┏━━

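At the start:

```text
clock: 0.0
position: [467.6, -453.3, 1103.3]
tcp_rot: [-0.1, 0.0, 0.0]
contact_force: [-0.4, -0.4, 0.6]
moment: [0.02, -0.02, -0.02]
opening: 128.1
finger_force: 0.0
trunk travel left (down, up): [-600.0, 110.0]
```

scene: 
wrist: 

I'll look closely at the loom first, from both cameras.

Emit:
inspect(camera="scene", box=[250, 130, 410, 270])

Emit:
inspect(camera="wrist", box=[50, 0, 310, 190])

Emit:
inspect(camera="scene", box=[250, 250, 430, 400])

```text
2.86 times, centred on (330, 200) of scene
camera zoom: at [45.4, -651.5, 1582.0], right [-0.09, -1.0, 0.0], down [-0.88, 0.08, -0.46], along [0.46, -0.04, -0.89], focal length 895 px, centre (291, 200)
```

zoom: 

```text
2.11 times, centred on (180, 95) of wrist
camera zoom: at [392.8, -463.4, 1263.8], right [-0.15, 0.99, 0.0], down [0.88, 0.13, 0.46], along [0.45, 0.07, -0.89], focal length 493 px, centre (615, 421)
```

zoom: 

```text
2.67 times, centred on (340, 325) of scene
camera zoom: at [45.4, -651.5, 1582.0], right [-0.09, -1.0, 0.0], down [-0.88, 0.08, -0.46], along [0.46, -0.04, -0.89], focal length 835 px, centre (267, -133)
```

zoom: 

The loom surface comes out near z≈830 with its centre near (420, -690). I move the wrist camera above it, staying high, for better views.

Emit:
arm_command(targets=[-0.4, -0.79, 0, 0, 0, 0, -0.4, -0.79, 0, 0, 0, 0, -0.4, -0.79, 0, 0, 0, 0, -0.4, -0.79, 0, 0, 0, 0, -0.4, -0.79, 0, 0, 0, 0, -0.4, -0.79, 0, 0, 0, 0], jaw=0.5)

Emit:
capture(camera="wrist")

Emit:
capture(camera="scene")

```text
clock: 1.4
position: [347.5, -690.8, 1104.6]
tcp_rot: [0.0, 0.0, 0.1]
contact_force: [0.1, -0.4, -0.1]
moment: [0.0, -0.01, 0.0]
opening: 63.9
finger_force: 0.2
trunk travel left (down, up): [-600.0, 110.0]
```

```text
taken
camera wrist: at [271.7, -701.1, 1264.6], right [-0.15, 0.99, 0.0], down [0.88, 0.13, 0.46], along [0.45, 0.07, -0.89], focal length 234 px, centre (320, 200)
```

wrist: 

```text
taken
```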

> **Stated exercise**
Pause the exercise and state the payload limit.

┗━━

> **Stated exercise**
Go through the material above and count the lines that include "centred". Give the number alone.

> **Answer for this exercise**
3